Shane Stapleton: Dublin need to restore belief against Galway
20 May
GAA
Shane Stapleton
In his weekly GAA column for the Betway Insider, Shane Stapleton previews Dublin's trip to Galway.

You wonder at times if some playwright or other isn’t penning storylines for the GAA.

Characters and crowds consumed by the drama, plot twists aplenty, heroes becoming villains, with others delivering themselves from despair to glory. It’s positively Machiavellian.

Take these past few weeks alone. Henry Shefflin plotted the downfall of his old master and native county as manager of Galway, and found himself on the wrong end of a grimace from Brian Cody. The straining of a supposedly unbreakable bond from their glorious days together with Kilkenny.

Liam Cahill passed on the opportunity to manage Tipperary in order to remain with Waterford. He duly beat his own kind in round one at Walsh Park, but this weekend relies on the Premier to do him a favour against Cork. 

Young players that he shaped for minor, U21 and U20 glory, but whom he decided against leading as seniors in 2022, may decide his fate just months later. It’s not that you couldn’t make it up, it’s just that it seems as if it has been.

The flipside being that if Clare — who are through to the Munster final and may rest myriad players — beat Cahill’s Deise and Tipp overcome Cork, then a major scoring-difference shift could put the Premier through at Waterford’s expense.

Outside of the Banner, every team playing this weekend has something to play for, which speaks to the success of this championship structure. The downside being that these teams are huge assets, and some will be eliminated for the year after just a few weeks.

We almost certainly won’t see Tipperary v Kilkenny for a third season running. Imagine going three years where the Premier League has set it up so you might not see Liverpool v Manchester City. Absurd.

Even so, the plotlines continue to pit men against their own. Mattie Kenny knows that a win or a draw against his native Galway will ensure progress into the All-Ireland series or a Leinster final respectively.

Given the manner in which they were mistreated by Kilkenny on their own turf last weekend, it would seem fanciful to suggest that Galway would be denied at least a draw in Salthill, which is all they need to make a provincial final.

As a player, Shefflin met the Dubs on eight occasions and each time was on the winning side.

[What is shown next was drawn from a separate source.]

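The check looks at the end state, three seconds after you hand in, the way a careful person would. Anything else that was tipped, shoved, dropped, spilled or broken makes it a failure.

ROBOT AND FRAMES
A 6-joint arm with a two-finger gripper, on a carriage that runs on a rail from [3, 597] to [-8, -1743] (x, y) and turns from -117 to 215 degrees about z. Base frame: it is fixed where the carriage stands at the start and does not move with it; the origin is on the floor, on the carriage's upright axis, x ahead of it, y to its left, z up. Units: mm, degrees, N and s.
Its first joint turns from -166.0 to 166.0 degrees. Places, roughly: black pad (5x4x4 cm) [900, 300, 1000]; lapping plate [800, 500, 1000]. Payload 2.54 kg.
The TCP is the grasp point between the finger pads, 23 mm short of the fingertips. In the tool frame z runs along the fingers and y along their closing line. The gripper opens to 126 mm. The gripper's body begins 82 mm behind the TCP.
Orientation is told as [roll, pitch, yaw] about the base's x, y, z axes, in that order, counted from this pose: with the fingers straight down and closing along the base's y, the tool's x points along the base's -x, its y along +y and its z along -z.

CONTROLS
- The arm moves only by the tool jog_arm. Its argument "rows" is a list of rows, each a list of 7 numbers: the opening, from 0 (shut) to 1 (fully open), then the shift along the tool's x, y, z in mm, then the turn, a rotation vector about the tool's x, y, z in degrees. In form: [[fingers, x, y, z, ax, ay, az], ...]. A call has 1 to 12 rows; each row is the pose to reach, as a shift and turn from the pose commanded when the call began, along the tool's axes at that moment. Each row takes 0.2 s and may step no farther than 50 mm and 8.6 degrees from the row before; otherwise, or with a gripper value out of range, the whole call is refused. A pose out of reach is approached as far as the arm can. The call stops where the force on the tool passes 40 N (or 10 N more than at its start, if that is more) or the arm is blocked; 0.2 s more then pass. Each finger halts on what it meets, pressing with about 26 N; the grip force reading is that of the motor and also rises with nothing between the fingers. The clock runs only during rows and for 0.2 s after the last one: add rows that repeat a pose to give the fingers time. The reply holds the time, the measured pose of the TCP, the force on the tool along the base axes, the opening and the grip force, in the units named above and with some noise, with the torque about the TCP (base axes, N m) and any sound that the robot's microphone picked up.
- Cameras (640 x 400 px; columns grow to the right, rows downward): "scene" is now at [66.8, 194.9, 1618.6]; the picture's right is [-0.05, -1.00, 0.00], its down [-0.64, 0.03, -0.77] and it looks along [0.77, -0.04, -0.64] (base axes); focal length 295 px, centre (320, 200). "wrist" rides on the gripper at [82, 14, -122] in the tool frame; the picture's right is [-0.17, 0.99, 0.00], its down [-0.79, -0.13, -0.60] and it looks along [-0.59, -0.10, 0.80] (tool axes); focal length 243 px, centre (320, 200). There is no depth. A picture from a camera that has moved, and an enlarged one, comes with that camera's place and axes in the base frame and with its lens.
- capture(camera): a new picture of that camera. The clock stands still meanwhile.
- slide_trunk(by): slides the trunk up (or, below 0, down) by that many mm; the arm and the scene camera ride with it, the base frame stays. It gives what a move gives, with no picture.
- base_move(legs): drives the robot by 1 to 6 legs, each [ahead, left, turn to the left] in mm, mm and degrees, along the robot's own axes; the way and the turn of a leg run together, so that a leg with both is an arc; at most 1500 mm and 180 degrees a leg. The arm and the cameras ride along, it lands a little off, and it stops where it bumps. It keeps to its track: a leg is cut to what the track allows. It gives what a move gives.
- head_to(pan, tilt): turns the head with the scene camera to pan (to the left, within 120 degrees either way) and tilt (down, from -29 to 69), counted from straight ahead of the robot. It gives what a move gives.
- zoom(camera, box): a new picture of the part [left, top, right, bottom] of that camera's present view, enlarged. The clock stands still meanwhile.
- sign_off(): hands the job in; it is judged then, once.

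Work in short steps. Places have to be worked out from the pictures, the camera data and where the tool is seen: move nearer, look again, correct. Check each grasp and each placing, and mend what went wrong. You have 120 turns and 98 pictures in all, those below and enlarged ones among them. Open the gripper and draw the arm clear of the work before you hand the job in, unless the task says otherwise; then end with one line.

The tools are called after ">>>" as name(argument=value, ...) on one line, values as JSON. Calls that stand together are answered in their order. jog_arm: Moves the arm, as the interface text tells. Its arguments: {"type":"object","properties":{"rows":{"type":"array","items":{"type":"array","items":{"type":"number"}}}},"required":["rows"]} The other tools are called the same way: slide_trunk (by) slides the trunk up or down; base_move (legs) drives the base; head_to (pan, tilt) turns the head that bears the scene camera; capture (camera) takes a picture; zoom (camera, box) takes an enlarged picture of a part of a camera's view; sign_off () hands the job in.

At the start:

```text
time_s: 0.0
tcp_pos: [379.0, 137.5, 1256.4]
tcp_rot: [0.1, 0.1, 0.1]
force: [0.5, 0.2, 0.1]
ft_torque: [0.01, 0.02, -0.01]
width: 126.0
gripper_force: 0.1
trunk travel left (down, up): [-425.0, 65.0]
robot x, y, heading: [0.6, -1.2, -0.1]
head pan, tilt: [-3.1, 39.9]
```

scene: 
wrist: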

The games he missed through injury in 2013 were a draw and a replay win for the capital.

Galway is considered more of a hurling stronghold than Dublin and yet the latter has historically held the whip hand in this rivalry — winning seven, losing three and drawing one of 11 meetings.

Kenny has been in charge of Dublin for those two most recent fixtures, and won both. In 2019, the Tribe went into the final group game as Leinster leaders, and yet 70 minutes later were off on their jollies as their defeat combined with a Wexford-Kilkenny draw dropped them down to fourth position.

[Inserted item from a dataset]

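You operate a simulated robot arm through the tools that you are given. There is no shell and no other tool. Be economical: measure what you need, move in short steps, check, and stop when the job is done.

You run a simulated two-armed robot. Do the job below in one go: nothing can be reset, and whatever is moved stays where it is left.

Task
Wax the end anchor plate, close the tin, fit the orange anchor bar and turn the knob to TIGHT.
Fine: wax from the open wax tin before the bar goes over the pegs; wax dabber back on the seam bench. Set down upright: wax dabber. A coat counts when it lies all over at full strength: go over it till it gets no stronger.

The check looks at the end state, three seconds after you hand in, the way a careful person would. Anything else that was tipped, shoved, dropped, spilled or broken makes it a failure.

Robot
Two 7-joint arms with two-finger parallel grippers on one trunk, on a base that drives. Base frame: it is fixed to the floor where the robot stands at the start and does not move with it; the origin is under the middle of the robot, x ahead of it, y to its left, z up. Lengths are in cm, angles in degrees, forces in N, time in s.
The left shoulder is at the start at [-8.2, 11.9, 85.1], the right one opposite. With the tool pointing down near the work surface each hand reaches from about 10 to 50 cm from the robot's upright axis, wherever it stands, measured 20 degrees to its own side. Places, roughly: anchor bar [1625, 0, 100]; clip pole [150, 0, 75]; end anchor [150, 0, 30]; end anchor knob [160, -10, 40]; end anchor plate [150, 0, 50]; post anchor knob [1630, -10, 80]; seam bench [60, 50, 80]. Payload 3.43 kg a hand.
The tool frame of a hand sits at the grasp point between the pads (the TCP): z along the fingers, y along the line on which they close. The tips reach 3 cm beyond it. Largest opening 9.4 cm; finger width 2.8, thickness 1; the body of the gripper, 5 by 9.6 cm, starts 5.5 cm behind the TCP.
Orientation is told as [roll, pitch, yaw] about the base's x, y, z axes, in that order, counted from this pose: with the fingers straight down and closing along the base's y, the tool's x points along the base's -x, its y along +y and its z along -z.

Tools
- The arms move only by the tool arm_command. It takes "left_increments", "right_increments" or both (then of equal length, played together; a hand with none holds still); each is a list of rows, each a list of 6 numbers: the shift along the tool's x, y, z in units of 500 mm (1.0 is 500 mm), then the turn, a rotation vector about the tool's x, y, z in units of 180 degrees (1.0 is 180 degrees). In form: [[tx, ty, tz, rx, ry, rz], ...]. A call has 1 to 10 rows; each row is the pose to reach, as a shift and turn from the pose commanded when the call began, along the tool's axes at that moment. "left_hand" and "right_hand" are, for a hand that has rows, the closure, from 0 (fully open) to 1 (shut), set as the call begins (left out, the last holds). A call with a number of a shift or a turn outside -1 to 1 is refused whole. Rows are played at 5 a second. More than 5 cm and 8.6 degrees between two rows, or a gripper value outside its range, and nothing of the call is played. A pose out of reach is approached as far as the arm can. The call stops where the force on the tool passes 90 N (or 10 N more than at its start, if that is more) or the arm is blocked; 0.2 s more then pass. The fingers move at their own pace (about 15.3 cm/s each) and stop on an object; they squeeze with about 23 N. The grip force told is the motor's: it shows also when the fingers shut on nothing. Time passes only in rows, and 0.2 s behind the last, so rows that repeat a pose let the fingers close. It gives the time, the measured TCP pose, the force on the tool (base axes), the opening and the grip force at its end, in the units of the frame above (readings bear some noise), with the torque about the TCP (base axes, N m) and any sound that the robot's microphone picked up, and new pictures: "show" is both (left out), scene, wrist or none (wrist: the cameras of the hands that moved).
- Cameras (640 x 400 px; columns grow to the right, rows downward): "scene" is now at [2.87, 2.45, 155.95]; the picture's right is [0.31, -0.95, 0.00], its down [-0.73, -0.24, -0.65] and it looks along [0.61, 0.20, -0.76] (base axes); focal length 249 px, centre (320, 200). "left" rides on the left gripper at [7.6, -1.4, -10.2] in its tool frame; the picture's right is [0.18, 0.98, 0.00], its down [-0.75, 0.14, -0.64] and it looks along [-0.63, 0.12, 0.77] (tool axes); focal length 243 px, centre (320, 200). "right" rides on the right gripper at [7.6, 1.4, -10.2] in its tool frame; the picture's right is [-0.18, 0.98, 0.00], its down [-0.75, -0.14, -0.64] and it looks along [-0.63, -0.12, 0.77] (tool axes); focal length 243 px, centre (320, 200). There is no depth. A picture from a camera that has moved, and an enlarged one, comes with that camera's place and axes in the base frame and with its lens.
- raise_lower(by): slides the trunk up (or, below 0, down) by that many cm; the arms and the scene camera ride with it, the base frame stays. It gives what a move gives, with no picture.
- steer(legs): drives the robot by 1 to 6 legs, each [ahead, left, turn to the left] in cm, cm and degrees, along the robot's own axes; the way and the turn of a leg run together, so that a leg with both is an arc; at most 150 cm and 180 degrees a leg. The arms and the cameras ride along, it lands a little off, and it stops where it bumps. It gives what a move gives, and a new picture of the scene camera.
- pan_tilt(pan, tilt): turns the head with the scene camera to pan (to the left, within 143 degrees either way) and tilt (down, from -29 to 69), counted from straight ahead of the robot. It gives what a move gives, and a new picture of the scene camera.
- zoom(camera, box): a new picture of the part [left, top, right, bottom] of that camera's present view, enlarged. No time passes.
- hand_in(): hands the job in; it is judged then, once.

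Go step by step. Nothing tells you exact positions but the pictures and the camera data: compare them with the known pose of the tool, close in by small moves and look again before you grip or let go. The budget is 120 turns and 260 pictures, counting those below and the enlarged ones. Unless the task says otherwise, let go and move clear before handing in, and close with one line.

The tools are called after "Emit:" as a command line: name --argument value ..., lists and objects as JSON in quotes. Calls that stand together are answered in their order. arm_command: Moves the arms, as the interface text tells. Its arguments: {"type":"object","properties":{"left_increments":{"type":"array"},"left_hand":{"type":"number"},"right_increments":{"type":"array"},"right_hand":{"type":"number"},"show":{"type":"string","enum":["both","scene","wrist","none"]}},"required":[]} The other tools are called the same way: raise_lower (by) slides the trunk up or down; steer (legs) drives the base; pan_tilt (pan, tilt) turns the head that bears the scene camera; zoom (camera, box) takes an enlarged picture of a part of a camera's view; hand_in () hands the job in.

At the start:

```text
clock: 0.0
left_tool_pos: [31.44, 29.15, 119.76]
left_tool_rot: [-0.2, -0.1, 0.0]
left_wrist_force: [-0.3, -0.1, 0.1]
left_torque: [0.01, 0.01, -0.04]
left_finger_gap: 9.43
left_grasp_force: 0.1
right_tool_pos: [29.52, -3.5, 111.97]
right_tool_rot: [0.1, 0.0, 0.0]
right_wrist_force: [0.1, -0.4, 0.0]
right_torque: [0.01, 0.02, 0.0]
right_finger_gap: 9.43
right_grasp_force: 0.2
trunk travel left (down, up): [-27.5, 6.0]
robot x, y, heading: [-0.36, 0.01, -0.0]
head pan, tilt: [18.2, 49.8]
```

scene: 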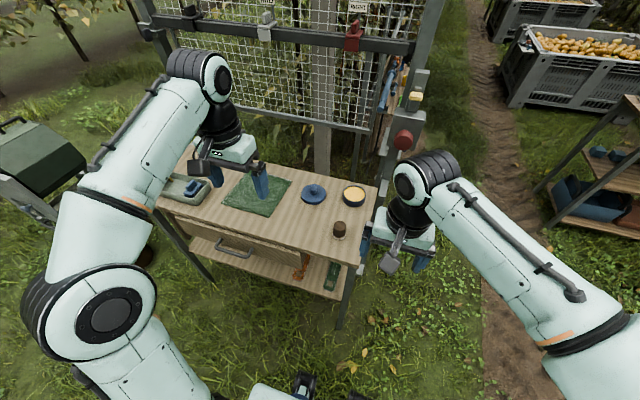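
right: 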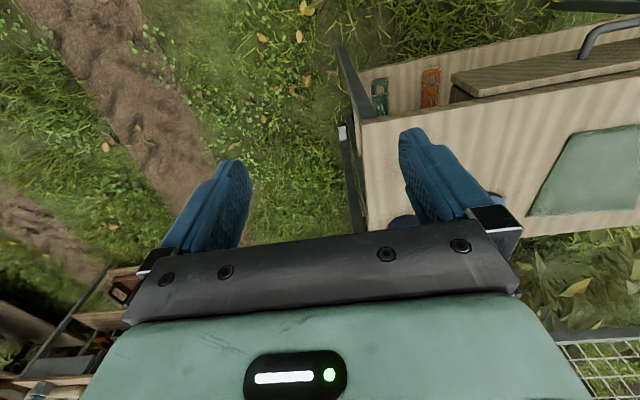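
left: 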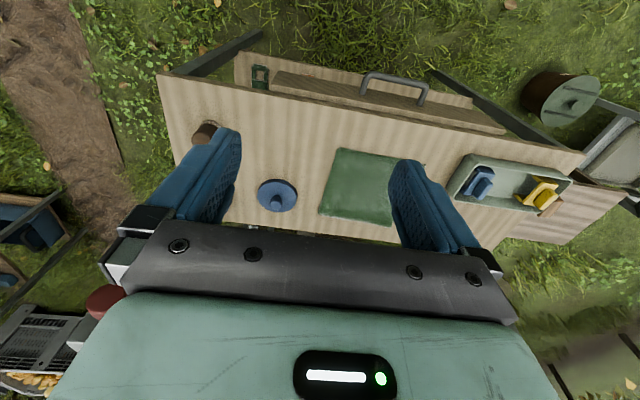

The Dubs were missing half a team, saw Eoghan O’Donnell off injured early, but kept on keeping on to win by four. As the crowd surged onto the pitch on the final whistle, the Galway lads didn’t yet know their fate, until supporters and mentors equipped with mobile phones shared the bad news.

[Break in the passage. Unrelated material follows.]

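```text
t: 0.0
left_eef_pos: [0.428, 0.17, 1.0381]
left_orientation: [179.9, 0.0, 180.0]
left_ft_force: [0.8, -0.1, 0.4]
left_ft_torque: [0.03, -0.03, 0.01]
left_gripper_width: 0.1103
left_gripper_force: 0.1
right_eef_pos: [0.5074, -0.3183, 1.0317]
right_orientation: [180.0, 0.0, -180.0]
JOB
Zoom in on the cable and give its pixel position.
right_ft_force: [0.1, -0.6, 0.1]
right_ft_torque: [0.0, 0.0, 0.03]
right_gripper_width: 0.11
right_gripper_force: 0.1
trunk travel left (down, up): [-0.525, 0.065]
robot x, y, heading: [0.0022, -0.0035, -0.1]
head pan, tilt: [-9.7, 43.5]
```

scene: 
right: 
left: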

This time, the Tribe’s season isn’t on the line. Shefflin’s high-scoring troops have a scoring differential of +49 after four games, while the Dubs are -6 against the same opposition — yet only a point separates them in the one table that matters. Kenny’s charges have amassed just a single goal from those outings — against bottom-placed Laois — and their inside forward line showed buttery fingers and weak stomachs against The Cats last time out.

Since Galway somehow managed to turn victory into a draw against Wexford, they’ve performed at a high level. Seven goals underlines their threat, with Conor Whelan perhaps now only fully returning to fitness.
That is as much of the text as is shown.